• _Directions_:
Copy every line of the data that contains the string "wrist".

• _Dataset excerpts_:
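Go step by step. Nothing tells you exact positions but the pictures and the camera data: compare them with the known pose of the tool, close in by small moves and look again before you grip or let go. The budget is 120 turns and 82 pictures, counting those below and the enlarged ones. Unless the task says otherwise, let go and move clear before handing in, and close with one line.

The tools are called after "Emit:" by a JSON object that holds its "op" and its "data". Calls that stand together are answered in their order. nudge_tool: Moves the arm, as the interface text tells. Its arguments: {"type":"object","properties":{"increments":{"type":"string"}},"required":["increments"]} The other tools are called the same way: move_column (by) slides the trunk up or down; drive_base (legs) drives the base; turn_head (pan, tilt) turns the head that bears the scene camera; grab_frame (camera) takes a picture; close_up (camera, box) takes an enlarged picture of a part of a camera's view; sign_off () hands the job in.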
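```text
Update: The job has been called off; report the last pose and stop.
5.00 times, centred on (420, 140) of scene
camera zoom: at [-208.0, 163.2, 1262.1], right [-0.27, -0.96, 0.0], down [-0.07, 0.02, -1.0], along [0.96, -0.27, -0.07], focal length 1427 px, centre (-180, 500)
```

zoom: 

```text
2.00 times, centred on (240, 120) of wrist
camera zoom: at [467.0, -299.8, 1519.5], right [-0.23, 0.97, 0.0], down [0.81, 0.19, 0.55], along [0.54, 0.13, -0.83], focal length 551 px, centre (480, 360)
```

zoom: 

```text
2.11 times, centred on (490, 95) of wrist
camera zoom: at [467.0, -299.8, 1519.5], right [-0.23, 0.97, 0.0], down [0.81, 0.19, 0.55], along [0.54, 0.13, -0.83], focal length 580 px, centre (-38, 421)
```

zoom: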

• _Response to this exercise_:
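2.00 times, centred on (240, 120) of wrist
2.11 times, centred on (490, 95) of wrist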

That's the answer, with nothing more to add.